Infrared Astronomical Satellite (IRAS)
A highly successful orbiting infrared telescope which operated from launch on the night of 25 January 1983 until the supply of coolant ran out on 23 November 1983. It was a collaborative mission between NASA, which designed and built the telescope, the Netherlands Aerospace Agency, which was responsible for the basic satellite, and the UK, which was responsible for the day-to-day tracking and data reception.
IRAS was a Ritchey-Chrétien telescope with mirrors made of beryllium rather than glass in order to withstand the low operating temperature. The diameter of the primary was 57 centimetres (22.5 inches). The telescope was cooled to 2 K by means of liquid helium. The detector consisted of an array of 62 elements, and filters were used for operation in wavebands centred on 12, 25, 60 and 100 micrometres. The different wavebands were used to distinguish between sources at different temperatures. The satellite orbit was oriented in the north-south direction and devised to rotate by about 1° per day so that it was always along the terminator with the telescope pointing away from the Sun.

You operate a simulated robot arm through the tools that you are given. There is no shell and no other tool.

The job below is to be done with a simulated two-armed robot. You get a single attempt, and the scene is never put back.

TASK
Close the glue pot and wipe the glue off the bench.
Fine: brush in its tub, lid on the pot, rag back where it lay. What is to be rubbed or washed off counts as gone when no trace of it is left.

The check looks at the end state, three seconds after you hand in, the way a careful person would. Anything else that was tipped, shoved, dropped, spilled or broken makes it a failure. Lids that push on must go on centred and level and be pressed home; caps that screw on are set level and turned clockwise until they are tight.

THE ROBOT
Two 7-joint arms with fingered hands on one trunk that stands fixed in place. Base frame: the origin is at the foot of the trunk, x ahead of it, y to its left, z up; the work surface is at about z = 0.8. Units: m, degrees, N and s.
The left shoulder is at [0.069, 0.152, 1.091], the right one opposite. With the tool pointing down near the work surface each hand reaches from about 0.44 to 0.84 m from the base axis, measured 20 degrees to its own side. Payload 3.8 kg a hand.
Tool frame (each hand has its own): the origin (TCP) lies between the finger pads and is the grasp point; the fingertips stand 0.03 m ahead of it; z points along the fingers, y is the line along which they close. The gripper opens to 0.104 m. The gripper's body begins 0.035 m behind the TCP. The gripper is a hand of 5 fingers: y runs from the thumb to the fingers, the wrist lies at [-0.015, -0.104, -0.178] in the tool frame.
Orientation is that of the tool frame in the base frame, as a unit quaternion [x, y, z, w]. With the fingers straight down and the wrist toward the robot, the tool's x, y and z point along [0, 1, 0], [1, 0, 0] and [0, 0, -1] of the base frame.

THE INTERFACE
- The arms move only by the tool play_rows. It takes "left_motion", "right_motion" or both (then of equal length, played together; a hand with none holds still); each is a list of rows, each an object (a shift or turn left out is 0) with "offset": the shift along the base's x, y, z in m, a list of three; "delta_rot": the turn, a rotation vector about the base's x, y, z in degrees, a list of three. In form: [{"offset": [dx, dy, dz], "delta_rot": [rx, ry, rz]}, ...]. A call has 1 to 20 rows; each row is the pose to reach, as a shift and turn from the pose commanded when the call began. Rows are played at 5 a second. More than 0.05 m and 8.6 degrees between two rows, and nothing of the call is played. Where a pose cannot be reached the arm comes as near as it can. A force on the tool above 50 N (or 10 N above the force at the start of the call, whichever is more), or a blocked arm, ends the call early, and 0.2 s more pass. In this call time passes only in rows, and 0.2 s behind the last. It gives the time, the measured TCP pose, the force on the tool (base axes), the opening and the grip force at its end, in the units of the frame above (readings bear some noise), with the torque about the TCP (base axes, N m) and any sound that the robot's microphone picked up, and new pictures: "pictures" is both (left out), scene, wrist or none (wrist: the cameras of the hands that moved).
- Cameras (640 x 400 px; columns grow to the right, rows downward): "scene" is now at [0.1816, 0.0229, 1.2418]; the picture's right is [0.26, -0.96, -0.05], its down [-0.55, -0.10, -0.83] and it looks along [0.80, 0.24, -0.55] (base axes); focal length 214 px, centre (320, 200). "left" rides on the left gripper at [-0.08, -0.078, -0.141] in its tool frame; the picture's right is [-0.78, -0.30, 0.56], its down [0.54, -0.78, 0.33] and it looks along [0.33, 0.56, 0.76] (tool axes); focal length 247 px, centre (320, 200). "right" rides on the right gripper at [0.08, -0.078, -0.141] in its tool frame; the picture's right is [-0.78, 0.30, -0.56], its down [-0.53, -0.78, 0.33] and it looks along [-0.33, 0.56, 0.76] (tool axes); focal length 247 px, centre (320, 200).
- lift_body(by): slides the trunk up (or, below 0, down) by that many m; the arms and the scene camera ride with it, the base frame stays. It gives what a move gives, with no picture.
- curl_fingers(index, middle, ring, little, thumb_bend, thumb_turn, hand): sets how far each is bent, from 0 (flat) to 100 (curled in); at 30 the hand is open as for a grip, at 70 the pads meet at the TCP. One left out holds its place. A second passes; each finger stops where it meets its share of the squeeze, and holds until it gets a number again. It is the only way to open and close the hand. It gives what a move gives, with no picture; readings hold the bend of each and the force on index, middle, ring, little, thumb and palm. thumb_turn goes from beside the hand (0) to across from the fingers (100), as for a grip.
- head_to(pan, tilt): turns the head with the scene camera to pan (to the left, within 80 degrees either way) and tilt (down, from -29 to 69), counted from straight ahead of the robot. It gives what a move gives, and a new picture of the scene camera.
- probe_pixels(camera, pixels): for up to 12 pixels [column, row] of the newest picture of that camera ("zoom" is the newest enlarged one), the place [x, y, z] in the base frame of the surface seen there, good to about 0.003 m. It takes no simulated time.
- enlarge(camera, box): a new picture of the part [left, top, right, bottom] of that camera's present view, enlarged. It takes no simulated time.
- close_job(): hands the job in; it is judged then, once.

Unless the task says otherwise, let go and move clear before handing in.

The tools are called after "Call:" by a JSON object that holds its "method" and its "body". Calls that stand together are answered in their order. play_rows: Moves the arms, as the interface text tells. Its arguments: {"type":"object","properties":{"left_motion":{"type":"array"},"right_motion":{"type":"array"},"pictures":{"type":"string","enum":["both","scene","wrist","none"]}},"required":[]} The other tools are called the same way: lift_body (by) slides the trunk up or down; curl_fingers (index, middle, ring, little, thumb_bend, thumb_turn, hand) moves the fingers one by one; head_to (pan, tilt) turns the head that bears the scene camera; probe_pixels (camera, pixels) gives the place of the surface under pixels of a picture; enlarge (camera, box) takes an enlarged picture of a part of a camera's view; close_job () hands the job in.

During the ten-month mission, 96 per cent of the sky was scanned twice so that an overall map of the infrared sky could be plotted. In addition, there was a spectrometer and a mapping facility for individual sources. A quarter of a million individual sources were detected, including stars, galaxies, dense interstellar dust clouds and some unidentified objects. Five comets were discovered. The first and brightest, Comet IRAS-Araki-Alcock, discovered in May 1983, passed within five million kilometres (3 million miles) of the Earth - the closest approach of any comet for 200 years.